**Given instruction**
Check each line of the material below, and copy it if it holds the string "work".

**Given information**
========
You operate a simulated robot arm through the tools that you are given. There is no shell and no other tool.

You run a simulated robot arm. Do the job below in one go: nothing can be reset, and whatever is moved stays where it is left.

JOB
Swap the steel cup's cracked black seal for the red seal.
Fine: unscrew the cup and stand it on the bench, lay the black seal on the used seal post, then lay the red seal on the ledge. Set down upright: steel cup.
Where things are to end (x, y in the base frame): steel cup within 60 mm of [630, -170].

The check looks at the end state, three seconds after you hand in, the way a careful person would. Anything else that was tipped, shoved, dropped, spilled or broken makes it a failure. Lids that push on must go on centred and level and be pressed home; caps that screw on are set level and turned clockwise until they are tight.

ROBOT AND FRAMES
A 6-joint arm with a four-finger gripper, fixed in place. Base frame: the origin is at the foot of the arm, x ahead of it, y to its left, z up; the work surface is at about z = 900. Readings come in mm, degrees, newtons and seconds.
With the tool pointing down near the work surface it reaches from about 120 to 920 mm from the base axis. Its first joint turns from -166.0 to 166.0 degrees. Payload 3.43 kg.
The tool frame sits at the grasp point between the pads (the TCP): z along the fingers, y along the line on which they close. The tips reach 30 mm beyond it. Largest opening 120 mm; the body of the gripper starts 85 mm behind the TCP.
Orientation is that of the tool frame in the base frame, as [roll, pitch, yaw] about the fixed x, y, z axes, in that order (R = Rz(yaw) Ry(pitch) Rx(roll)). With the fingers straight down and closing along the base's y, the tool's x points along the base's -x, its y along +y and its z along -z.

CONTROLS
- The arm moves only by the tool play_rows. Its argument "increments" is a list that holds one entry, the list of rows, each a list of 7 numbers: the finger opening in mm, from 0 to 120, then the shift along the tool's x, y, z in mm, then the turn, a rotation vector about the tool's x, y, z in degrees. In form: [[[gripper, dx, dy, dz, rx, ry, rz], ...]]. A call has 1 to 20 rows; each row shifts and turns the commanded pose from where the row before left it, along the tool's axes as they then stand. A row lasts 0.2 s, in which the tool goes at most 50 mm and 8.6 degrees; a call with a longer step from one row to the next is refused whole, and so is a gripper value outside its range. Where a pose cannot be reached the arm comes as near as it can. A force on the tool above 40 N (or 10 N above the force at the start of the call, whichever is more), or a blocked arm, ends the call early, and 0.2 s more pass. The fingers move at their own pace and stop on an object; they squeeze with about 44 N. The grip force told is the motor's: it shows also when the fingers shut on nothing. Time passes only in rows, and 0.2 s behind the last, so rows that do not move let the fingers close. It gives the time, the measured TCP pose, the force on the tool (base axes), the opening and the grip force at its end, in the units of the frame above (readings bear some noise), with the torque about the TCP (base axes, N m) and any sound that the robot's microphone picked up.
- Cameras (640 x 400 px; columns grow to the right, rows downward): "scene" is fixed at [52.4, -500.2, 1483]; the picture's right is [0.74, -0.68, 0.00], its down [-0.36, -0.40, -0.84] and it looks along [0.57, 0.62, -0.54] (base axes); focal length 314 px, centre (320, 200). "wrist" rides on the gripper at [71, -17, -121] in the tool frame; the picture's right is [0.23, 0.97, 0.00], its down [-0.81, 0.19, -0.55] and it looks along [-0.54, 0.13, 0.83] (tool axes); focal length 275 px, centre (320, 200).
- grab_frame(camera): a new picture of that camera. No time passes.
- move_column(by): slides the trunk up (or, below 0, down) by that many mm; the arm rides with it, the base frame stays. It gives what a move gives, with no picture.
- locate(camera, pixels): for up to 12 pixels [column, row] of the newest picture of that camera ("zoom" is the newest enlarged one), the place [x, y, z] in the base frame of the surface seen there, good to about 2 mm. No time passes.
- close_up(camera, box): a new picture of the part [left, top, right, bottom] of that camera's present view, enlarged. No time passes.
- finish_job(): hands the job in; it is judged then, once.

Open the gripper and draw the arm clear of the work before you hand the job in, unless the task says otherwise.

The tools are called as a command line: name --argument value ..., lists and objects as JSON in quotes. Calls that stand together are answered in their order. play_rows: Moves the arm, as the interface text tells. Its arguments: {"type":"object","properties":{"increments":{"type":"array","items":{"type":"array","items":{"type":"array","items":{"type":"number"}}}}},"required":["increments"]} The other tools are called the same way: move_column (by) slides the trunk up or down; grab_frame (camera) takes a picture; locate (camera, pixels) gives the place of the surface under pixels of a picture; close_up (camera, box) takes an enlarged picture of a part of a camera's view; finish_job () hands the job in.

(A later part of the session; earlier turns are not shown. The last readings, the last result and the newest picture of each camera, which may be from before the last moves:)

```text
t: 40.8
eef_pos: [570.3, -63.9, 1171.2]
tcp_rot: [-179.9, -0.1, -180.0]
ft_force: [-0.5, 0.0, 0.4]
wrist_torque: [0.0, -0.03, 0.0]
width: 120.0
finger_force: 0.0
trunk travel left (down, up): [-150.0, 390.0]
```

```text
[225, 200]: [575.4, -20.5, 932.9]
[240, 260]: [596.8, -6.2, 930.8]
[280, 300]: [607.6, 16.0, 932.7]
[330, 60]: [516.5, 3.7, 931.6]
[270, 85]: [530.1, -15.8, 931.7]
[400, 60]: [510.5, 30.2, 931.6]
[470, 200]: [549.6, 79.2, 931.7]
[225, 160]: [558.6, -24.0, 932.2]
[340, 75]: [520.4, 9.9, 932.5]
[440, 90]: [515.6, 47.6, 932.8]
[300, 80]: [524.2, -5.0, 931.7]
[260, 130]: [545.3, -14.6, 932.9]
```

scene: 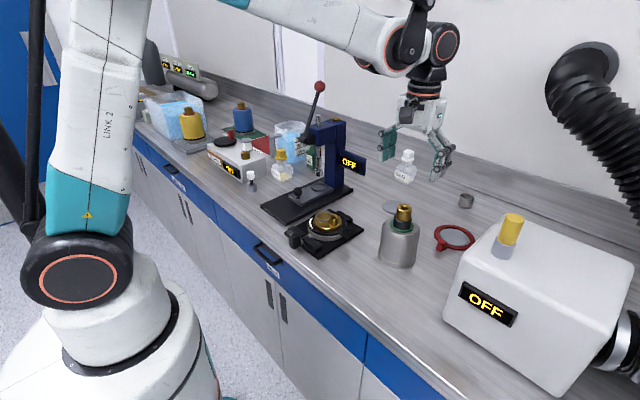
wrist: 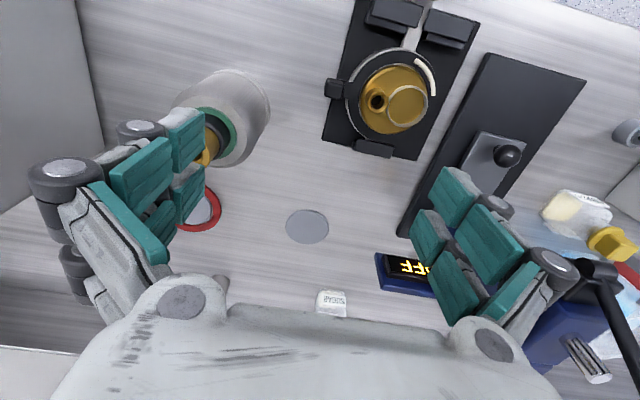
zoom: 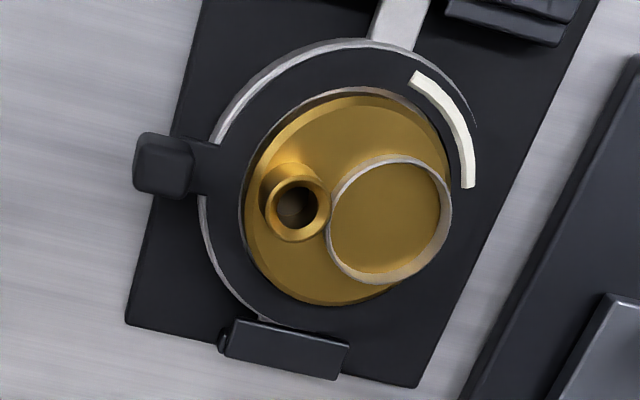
========
**Expected answer**
A 6-joint arm with a four-finger gripper, fixed in place. Base frame: the origin is at the foot of the arm, x ahead of it, y to its left, z up; the work surface is at about z = 900. Readings come in mm, degrees, newtons and seconds.
With the tool pointing down near the work surface it reaches from about 120 to 920 mm from the base axis. Its first joint turns from -166.0 to 166.0 degrees. Payload 3.43 kg.
Open the gripper and draw the arm clear of the work before you hand the job in, unless the task says otherwise.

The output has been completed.